Call to “Update Free Speech Policies” to Address Supposed Hate Speech at Public University

I’ve seen plenty before, but this one is from Texas Gov. Greg Abbott, and the particular target is “antisemitic speech.” An excerpt from Wednesday’s Executive Order:

WHEREAS, Section 51.9315(f) of the Texas Education Code requires all higher
education institutions to adopt policies detailing students’ responsibilities regarding free
expression on campus; and

WHEREAS, Section 51.9315(c)(2) of the Texas Education Code provides that students
should not participate in, and higher education institutions should not allow, expression that is unlawful or disrupts the operations of the institution; and

WHEREAS, antisemitism and the harassment of Jewish students have no place on Texas university campuses and will not be tolerated by my administration;

NOW, THEREFORE, I … hereby direct all Texas higher education institutions to do the following:

1. Review and update free speech policies to address the sharp rise in antisemitic speech and acts on university campuses and establish appropriate punishments, including expulsion from the institution.

2. Ensure that these policies are being enforced on campuses and that groups such as the Palestine Solidarity Committee and Students for Justice in Palestine are disciplined for violating these policies.

3. Include the definition of antisemitism, adopted by the State of Texas in Section 448.001 of the Texas Government Code, in university free speech policies to guide university personnel and students on what constitutes antisemitic speech.

Texas Government Code Section 448.001 incorporates “the International Holocaust Remembrance Alliance’s ‘Working Definition of Antisemitism,’” which includes (among other things),

Denying the Jewish people their right to self-determination, e.g., by claiming that the existence of a State of Israel is a racist endeavor.

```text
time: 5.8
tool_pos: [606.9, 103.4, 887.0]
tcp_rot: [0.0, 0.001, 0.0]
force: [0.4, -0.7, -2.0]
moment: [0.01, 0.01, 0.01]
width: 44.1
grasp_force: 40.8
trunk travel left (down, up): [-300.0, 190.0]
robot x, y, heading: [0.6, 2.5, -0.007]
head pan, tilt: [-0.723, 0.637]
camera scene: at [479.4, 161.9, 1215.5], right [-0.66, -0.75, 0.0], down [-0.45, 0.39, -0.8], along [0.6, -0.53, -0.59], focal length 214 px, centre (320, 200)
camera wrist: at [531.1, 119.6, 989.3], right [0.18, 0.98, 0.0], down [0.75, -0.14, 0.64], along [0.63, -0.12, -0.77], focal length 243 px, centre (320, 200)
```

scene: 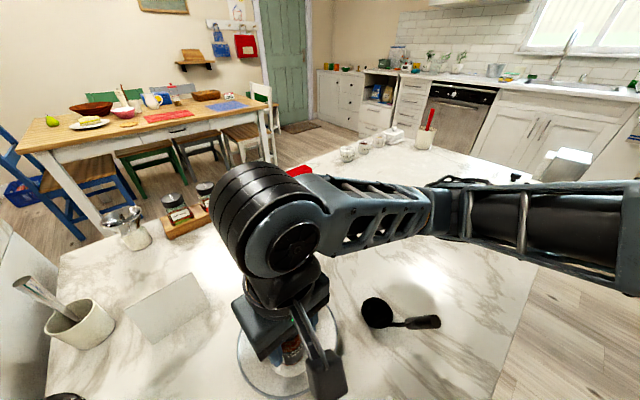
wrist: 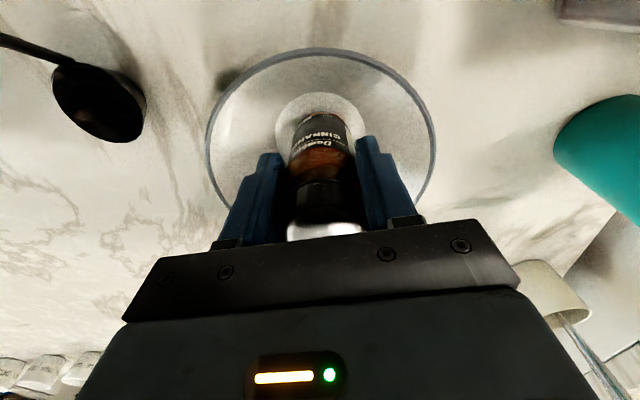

Applying double standards by requiring of it a behavior not expected or demanded of any other democratic nation. Using the symbols and images associated with classic antisemitism (e.g., claims of Jews killing Jesus or blood libel) to characterize Israel or Israelis. Drawing comparisons of contemporary Israeli policy to that of the Nazis.

As readers might gather, I oppose those on the Right trying to ban supposed “hate speech” at universities, just as I oppose those on the Left trying to do the same. Of course students have to be free to argue that Jews don’t have a right to “self-determination” in the sense of having their own country, just as they have to be free to argue that Palestinians don’t have such a right, or Basques, Kurds, Catalonians, North Cypriots, South Ossetians, etc. don’t have such a right. I support Israel’s right to exist, but that is a subject that has to be up for free debate just like any other subject.

Of course students’ free speech rights can’t be limited by judgments about when the students are supposedly applying “double standards.” What would we think, for instance, of criticisms of Communist China being punishable if some university administrator concludes that the critic isn’t holding some other country to the same standards? Of course they have to be free to analogize the Israeli government or Hamas or the Chinese government or the Russian government or for that matter Trump or Biden to the Nazis, whatever we think of the soundness of such analogies.

Students also have the right to express anti-Semitic sentiments (or anti-Palestinian or anti-trans or anti-gay or anti-black or anti-white or anti-male or anti-female or anti-Catholic or anti-Protestant or anti-Muslim sentiments), just as they can any other sentiments. There is no “hate speech” exception to the First Amendment, and no anti-Semitic speech exception in particular.

The rules are also the same at public universities. Papish v. Board of Curators (1973) expressly rejected the notion that the university’s “legitimate authority to enforce reasonable regulations as to the time, place, and manner of speech and its dissemination” extends to “disapproved content … rather than the time, place, or manner of its distribution.” And Papish expressly held that “the First Amendment leaves no room for the operation of a dual standard in the academic community with respect to the content of speech,” which is to say a different standard than the First Amendment applies to the government as regulator. Or, to quote Healy v. James (1972),

[T]he precedents of this Court leave no room for the view that, because of the acknowledged need for order, First Amendment protections should apply with less force on college campuses than in the community at large. Quite to the contrary, “[t]he vigilant protection of constitutional freedoms is nowhere more vital than in the community of American schools.”

As I’ve said before, universities certainly have the power to punish trespassing, blocking entrances, excessive noise, vandalism, and a wide range of other behavior, so long as they do it apart from content. They likewise have the power to punish true threats of illegal conduct, solicitation of illegal conduct, and the like, so long as they do it evenhandedly.  They should generally use this power, and at times they haven’t used it enough.

But they can’t target “antisemitic speech” based on its antisemitic sentiments, and punish it with “expulsion” or for that matter with lesser punishment. And they certainly can’t define criticism of Israel, however misguided or even ill-motivated, as punishable “antisemitic speech.”